Report on Papandayan (Indonesia) — 24 August-30 August 2011

Smithsonian / US Geological Survey Weekly Volcanic Activity Report, 24 August-30 August 2011
Managing Editor: Sally Kuhn Sennert

Please cite this report as:

Global Volcanism Program, 2011. Report on Papandayan (Indonesia). In: Sennert, S K (ed.), Weekly Volcanic Activity Report, 24 August-30 August 2011. Smithsonian Institution and US Geological Survey.

Volcano Profile |  Weekly Report (24 August-30 August 2011)



7.32°S, 107.73°E; summit elev. 2665 m

All times are local (unless otherwise noted)

On 26 August CVGHM reported that Papandayan showed minor to no changes in recent seismicity, deformation, geochemistry, and visual observations; therefore the Alert Level remained at 3 (on a scale of 1-4).
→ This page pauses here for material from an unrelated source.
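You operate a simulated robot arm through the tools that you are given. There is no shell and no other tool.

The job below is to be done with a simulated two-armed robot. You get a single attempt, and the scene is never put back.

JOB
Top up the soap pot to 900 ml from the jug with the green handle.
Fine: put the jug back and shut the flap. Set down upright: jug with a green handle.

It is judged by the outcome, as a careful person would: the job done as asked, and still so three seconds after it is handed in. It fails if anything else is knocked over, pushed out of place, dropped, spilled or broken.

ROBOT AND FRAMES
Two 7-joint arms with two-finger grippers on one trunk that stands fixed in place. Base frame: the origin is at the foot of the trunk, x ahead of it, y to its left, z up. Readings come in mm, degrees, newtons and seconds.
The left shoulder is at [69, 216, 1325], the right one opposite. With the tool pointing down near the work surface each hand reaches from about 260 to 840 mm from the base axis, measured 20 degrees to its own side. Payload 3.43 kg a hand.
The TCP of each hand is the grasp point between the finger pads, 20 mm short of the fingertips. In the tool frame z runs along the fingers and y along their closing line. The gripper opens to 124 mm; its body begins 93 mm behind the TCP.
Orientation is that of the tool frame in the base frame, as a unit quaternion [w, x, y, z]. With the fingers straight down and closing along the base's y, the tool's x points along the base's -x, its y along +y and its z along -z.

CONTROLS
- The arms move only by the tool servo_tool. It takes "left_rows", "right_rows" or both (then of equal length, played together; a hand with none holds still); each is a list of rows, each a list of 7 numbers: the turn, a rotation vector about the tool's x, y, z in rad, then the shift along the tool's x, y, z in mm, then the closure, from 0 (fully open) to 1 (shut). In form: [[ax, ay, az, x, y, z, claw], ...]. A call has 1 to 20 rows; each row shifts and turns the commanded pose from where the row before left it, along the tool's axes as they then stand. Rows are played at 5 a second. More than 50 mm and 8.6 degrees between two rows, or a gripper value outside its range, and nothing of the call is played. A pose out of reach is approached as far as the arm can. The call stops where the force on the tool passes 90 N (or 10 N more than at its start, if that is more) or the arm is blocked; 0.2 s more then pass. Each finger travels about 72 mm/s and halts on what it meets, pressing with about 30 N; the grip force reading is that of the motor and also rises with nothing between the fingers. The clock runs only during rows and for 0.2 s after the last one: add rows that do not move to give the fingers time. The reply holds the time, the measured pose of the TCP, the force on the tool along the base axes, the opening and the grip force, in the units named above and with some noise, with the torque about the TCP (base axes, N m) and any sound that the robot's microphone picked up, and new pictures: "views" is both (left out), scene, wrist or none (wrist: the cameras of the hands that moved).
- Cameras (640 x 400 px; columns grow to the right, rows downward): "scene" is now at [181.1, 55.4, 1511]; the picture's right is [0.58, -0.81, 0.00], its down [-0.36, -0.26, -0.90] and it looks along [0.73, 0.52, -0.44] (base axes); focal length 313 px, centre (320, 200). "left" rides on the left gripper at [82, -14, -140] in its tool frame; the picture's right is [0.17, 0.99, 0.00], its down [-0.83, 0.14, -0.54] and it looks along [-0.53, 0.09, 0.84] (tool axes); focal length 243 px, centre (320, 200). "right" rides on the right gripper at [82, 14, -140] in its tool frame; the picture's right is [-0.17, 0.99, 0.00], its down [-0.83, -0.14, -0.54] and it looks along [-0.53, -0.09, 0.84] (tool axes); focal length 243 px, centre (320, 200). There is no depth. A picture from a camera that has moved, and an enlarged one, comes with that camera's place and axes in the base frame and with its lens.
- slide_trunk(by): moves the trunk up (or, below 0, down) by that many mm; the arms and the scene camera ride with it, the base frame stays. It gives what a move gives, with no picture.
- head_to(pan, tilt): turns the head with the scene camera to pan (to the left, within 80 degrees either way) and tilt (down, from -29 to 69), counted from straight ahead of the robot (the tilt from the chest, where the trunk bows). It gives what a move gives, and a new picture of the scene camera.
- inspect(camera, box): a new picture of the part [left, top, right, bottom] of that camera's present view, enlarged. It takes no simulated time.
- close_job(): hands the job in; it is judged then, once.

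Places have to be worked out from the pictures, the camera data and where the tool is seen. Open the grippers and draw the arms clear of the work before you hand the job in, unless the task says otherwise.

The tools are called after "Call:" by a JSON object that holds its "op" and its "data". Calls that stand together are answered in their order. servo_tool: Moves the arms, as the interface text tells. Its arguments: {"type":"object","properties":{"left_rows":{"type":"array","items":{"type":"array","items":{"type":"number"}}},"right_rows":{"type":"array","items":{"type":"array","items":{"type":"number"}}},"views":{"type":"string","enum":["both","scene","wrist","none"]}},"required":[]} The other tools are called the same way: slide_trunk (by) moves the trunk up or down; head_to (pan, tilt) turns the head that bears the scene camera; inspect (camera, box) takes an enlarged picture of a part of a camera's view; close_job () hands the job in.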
Seismicity remained high, but stable, and was dominated by shallow volcanic earthquakes. Deformation measurements showed no change, and water temperatures in multiple fumarolic areas and lakes remained relatively unchanged. Sulfur dioxide gas emissions decreased from 8 tons per day on 12 August to 6 tons per day on 23 August. Carbon dioxide in the soil at a 1 m depth in multiple areas did not increase. Visitors and residents were advised not to venture within 2 km of the active crater.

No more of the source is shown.